**** Dataset extract
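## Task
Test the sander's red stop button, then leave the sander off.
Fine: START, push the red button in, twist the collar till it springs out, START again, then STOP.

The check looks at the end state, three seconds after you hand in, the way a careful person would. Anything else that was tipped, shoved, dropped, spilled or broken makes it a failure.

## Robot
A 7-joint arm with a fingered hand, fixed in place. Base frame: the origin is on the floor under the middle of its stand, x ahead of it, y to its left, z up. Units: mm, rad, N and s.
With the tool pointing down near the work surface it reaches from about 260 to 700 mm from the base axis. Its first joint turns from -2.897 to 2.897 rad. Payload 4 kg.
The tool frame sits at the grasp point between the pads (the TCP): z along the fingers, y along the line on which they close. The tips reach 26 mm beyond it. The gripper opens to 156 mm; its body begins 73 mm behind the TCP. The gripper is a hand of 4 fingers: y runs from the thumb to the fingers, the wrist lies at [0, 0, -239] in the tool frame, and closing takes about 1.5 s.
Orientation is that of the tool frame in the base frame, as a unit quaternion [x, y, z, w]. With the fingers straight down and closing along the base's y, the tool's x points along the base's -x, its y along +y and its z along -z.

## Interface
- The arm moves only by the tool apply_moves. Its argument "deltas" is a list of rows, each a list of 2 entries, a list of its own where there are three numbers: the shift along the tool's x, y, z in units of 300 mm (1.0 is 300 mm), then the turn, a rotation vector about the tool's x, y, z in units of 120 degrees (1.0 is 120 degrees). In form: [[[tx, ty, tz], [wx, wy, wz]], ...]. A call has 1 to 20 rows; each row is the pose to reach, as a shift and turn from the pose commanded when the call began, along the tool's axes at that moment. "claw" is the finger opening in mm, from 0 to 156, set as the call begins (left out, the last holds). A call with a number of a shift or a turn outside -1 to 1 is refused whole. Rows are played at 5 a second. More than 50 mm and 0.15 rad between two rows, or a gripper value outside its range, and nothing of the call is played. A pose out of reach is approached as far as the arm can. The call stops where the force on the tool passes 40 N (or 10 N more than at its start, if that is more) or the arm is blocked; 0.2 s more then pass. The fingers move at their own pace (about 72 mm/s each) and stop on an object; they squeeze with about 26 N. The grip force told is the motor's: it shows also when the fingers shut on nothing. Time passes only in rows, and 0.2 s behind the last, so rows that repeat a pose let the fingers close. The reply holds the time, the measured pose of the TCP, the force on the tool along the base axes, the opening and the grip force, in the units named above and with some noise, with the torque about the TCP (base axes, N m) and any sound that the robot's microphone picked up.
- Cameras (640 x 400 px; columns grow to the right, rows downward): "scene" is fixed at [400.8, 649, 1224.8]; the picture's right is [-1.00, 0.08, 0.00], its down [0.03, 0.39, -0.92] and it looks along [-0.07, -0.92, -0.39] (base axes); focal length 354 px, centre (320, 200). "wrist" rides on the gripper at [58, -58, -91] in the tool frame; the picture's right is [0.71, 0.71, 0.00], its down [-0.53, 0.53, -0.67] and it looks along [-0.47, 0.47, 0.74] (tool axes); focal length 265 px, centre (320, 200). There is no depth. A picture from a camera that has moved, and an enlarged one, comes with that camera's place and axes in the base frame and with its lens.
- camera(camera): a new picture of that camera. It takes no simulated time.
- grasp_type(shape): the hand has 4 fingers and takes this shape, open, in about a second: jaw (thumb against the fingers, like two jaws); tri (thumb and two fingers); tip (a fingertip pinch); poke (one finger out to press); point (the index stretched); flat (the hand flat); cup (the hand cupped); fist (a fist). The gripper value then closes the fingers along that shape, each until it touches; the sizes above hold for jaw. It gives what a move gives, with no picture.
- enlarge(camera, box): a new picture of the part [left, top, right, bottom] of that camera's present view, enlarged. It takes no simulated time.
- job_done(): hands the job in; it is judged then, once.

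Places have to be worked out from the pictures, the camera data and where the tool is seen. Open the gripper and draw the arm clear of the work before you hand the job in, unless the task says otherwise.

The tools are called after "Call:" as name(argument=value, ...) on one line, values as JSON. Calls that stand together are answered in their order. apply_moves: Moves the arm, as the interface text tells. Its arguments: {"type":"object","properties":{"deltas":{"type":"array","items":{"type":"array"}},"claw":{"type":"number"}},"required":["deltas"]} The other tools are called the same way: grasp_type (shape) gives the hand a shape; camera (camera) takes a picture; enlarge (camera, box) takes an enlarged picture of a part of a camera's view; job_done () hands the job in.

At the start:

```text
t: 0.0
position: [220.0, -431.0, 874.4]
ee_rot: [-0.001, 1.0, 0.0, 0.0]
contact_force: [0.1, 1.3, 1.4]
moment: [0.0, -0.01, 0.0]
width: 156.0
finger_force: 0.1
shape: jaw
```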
********
# Do this
Output the whole listing above again, word for word. Format the lines as a JSON array of strings and drop empty lines.

# The result
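[
  "## Task",
  "Test the sander's red stop button, then leave the sander off.",
  "Fine: START, push the red button in, twist the collar till it springs out, START again, then STOP.",
  "The check looks at the end state, three seconds after you hand in, the way a careful person would. Anything else that was tipped, shoved, dropped, spilled or broken makes it a failure.",
  "## Robot",
  "A 7-joint arm with a fingered hand, fixed in place. Base frame: the origin is on the floor under the middle of its stand, x ahead of it, y to its left, z up. Units: mm, rad, N and s.",
  "With the tool pointing down near the work surface it reaches from about 260 to 700 mm from the base axis. Its first joint turns from -2.897 to 2.897 rad. Payload 4 kg.",
  "The tool frame sits at the grasp point between the pads (the TCP): z along the fingers, y along the line on which they close. The tips reach 26 mm beyond it. The gripper opens to 156 mm; its body begins 73 mm behind the TCP. The gripper is a hand of 4 fingers: y runs from the thumb to the fingers, the wrist lies at [0, 0, -239] in the tool frame, and closing takes about 1.5 s.",
  "Orientation is that of the tool frame in the base frame, as a unit quaternion [x, y, z, w]. With the fingers straight down and closing along the base's y, the tool's x points along the base's -x, its y along +y and its z along -z.",
  "## Interface",
  "- The arm moves only by the tool apply_moves. Its argument \"deltas\" is a list of rows, each a list of 2 entries, a list of its own where there are three numbers: the shift along the tool's x, y, z in units of 300 mm (1.0 is 300 mm), then the turn, a rotation vector about the tool's x, y, z in units of 120 degrees (1.0 is 120 degrees). In form: [[[tx, ty, tz], [wx, wy, wz]], ...]. A call has 1 to 20 rows; each row is the pose to reach, as a shift and turn from the pose commanded when the call began, along the tool's axes at that moment. \"claw\" is the finger opening in mm, from 0 to 156, set as the call begins (left out, the last holds). A call with a number of a shift or a turn outside -1 to 1 is refused whole. Rows are played at 5 a second. More than 50 mm and 0.15 rad between two rows, or a gripper value outside its range, and nothing of the call is played. A pose out of reach is approached as far as the arm can. The call stops where the force on the tool passes 40 N (or 10 N more than at its start, if that is more) or the arm is blocked; 0.2 s more then pass. The fingers move at their own pace (about 72 mm/s each) and stop on an object; they squeeze with about 26 N. The grip force told is the motor's: it shows also when the fingers shut on nothing. Time passes only in rows, and 0.2 s behind the last, so rows that repeat a pose let the fingers close. The reply holds the time, the measured pose of the TCP, the force on the tool along the base axes, the opening and the grip force, in the units named above and with some noise, with the torque about the TCP (base axes, N m) and any sound that the robot's microphone picked up.",
  "- Cameras (640 x 400 px; columns grow to the right, rows downward): \"scene\" is fixed at [400.8, 649, 1224.8]; the picture's right is [-1.00, 0.08, 0.00], its down [0.03, 0.39, -0.92] and it looks along [-0.07, -0.92, -0.39] (base axes); focal length 354 px, centre (320, 200). \"wrist\" rides on the gripper at [58, -58, -91] in the tool frame; the picture's right is [0.71, 0.71, 0.00], its down [-0.53, 0.53, -0.67] and it looks along [-0.47, 0.47, 0.74] (tool axes); focal length 265 px, centre (320, 200). There is no depth. A picture from a camera that has moved, and an enlarged one, comes with that camera's place and axes in the base frame and with its lens.",
  "- camera(camera): a new picture of that camera. It takes no simulated time.",
  "- grasp_type(shape): the hand has 4 fingers and takes this shape, open, in about a second: jaw (thumb against the fingers, like two jaws); tri (thumb and two fingers); tip (a fingertip pinch); poke (one finger out to press); point (the index stretched); flat (the hand flat); cup (the hand cupped); fist (a fist). The gripper value then closes the fingers along that shape, each until it touches; the sizes above hold for jaw. It gives what a move gives, with no picture.",
  "- enlarge(camera, box): a new picture of the part [left, top, right, bottom] of that camera's present view, enlarged. It takes no simulated time.",
  "- job_done(): hands the job in; it is judged then, once.",
  "Places have to be worked out from the pictures, the camera data and where the tool is seen. Open the gripper and draw the arm clear of the work before you hand the job in, unless the task says otherwise.",
  "The tools are called after \"Call:\" as name(argument=value, ...) on one line, values as JSON. Calls that stand together are answered in their order. apply_moves: Moves the arm, as the interface text tells. Its arguments: {\"type\":\"object\",\"properties\":{\"deltas\":{\"type\":\"array\",\"items\":{\"type\":\"array\"}},\"claw\":{\"type\":\"number\"}},\"required\":[\"deltas\"]} The other tools are called the same way: grasp_type (shape) gives the hand a shape; camera (camera) takes a picture; enlarge (camera, box) takes an enlarged picture of a part of a camera's view; job_done () hands the job in.",
  "At the start:",
  "```text",
  "t: 0.0",
  "position: [220.0, -431.0, 874.4]",
  "ee_rot: [-0.001, 1.0, 0.0, 0.0]",
  "contact_force: [0.1, 1.3, 1.4]",
  "moment: [0.0, -0.01, 0.0]",
  "width: 156.0",
  "finger_force: 0.1",
  "shape: jaw",
  "```"
]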